**WORK TO COMPLETE**:
Reproduce each line of the material precisely. Format the lines as a JSON array of strings and drop empty lines.

#### SUPPLIED MATERIAL

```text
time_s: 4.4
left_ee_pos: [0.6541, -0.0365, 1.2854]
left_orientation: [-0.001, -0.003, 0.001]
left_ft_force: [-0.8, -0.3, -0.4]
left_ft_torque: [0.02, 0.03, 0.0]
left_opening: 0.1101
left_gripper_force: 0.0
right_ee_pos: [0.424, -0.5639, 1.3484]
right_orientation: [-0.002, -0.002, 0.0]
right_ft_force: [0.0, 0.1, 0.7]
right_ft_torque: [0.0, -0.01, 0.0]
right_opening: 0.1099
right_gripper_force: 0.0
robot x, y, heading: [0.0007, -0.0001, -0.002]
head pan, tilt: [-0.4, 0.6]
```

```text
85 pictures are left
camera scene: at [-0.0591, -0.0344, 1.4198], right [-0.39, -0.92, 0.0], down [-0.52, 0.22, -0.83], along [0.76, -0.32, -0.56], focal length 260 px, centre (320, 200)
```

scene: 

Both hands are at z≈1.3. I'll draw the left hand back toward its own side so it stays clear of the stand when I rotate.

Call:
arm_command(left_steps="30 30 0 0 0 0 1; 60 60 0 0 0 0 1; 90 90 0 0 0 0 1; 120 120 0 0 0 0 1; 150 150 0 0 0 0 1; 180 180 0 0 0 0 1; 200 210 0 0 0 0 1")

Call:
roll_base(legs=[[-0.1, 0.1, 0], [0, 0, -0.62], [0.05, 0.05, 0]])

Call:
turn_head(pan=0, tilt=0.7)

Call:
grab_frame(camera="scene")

########

**SOLUTION FOR THIS PROBLEM**:
[
  "```text",
  "time_s: 4.4",
  "left_ee_pos: [0.6541, -0.0365, 1.2854]",
  "left_orientation: [-0.001, -0.003, 0.001]",
  "left_ft_force: [-0.8, -0.3, -0.4]",
  "left_ft_torque: [0.02, 0.03, 0.0]",
  "left_opening: 0.1101",
  "left_gripper_force: 0.0",
  "right_ee_pos: [0.424, -0.5639, 1.3484]",
  "right_orientation: [-0.002, -0.002, 0.0]",
  "right_ft_force: [0.0, 0.1, 0.7]",
  "right_ft_torque: [0.0, -0.01, 0.0]",
  "right_opening: 0.1099",
  "right_gripper_force: 0.0",
  "robot x, y, heading: [0.0007, -0.0001, -0.002]",
  "head pan, tilt: [-0.4, 0.6]",
  "```",
  "```text",
  "85 pictures are left",
  "camera scene: at [-0.0591, -0.0344, 1.4198], right [-0.39, -0.92, 0.0], down [-0.52, 0.22, -0.83], along [0.76, -0.32, -0.56], focal length 260 px, centre (320, 200)",
  "```",
  "scene: ",
  "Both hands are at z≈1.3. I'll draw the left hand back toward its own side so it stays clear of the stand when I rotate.",
  "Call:",
  "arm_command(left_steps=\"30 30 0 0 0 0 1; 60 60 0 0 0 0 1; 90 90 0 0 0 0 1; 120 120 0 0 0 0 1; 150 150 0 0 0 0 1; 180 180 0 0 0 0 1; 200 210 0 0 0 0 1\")",
  "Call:",
  "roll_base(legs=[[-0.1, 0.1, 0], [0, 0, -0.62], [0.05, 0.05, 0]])",
  "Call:",
  "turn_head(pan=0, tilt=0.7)",
  "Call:",
  "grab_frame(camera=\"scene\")"
]